REQUIREMENT: Look through the data for the string "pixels". Copy every line where it is found.

GIVEN DATA:
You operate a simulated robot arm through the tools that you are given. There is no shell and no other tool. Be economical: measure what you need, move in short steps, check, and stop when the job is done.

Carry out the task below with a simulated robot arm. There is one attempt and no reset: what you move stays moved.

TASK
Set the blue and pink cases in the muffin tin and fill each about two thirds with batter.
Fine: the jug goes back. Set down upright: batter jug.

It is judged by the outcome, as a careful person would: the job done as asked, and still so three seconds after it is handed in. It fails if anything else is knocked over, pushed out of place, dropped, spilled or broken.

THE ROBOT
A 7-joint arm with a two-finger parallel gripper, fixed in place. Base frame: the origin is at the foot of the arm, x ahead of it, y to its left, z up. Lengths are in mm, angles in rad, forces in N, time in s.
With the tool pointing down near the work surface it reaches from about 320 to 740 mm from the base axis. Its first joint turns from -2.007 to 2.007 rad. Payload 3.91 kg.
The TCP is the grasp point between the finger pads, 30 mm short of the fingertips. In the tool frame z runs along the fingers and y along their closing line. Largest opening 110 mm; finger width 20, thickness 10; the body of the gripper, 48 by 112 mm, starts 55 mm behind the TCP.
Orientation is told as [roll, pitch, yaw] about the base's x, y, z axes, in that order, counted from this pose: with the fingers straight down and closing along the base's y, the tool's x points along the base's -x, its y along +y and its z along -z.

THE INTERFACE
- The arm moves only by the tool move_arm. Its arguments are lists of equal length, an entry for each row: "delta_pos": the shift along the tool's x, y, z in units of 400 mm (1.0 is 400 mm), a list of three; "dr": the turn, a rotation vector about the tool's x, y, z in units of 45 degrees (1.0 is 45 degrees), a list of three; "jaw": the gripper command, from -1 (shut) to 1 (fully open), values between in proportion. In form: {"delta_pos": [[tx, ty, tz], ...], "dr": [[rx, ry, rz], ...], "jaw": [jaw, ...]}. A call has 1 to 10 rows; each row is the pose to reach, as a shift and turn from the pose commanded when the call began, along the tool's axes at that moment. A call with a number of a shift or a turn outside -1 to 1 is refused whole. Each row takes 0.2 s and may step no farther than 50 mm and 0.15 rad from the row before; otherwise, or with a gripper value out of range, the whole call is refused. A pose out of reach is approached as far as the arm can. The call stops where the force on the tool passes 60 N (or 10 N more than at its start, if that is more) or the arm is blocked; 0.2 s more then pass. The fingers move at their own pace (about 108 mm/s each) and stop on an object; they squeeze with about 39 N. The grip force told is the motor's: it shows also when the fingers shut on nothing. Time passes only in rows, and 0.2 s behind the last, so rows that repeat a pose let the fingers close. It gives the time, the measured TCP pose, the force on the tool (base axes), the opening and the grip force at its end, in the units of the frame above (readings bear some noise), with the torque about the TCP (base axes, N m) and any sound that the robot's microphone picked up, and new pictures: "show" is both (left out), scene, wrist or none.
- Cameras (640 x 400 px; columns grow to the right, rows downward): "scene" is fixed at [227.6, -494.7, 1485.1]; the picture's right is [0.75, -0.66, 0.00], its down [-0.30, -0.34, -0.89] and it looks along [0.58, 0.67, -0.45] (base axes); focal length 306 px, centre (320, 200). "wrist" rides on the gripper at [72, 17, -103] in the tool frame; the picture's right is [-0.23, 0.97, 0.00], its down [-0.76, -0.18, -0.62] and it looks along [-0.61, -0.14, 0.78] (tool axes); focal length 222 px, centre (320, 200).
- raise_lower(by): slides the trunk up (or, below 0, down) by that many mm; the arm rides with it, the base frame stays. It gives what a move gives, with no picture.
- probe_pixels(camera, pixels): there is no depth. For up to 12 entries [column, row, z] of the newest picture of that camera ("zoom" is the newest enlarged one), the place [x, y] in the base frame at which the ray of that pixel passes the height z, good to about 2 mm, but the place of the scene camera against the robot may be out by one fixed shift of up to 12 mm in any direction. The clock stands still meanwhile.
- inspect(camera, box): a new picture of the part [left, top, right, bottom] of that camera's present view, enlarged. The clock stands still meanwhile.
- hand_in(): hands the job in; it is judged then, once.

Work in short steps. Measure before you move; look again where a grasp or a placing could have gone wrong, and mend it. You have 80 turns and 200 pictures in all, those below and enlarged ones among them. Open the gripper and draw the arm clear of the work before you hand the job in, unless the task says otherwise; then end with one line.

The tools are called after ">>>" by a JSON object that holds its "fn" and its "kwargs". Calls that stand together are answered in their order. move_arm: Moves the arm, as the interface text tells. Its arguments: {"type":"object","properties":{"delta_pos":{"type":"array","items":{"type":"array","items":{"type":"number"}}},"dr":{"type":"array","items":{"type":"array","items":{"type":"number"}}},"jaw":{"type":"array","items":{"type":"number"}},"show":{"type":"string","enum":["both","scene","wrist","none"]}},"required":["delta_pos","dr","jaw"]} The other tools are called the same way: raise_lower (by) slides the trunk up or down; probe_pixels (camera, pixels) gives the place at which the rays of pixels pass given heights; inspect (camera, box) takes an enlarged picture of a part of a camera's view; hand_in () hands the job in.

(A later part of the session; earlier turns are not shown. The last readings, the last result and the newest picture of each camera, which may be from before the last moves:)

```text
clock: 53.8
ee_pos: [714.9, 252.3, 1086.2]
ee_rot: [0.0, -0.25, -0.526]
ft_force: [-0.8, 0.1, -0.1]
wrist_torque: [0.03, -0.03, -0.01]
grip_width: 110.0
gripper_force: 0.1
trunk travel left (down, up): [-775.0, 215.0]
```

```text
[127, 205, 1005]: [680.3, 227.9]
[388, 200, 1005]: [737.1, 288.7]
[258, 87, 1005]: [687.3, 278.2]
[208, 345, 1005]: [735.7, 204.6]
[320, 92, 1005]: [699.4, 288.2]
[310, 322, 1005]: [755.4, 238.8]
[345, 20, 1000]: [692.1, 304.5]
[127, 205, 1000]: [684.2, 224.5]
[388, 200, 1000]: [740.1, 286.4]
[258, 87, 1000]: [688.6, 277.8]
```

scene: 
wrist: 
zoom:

ANSWER TO THIS TASK:
- probe_pixels(camera, pixels): there is no depth. For up to 12 entries [column, row, z] of the newest picture of that camera ("zoom" is the newest enlarged one), the place [x, y] in the base frame at which the ray of that pixel passes the height z, good to about 2 mm, but the place of the scene camera against the robot may be out by one fixed shift of up to 12 mm in any direction. The clock stands still meanwhile.
The tools are called after ">>>" by a JSON object that holds its "fn" and its "kwargs". Calls that stand together are answered in their order. move_arm: Moves the arm, as the interface text tells. Its arguments: {"type":"object","properties":{"delta_pos":{"type":"array","items":{"type":"array","items":{"type":"number"}}},"dr":{"type":"array","items":{"type":"array","items":{"type":"number"}}},"jaw":{"type":"array","items":{"type":"number"}},"show":{"type":"string","enum":["both","scene","wrist","none"]}},"required":["delta_pos","dr","jaw"]} The other tools are called the same way: raise_lower (by) slides the trunk up or down; probe_pixels (camera, pixels) gives the place at which the rays of pixels pass given heights; inspect (camera, box) takes an enlarged picture of a part of a camera's view; hand_in () hands the job in.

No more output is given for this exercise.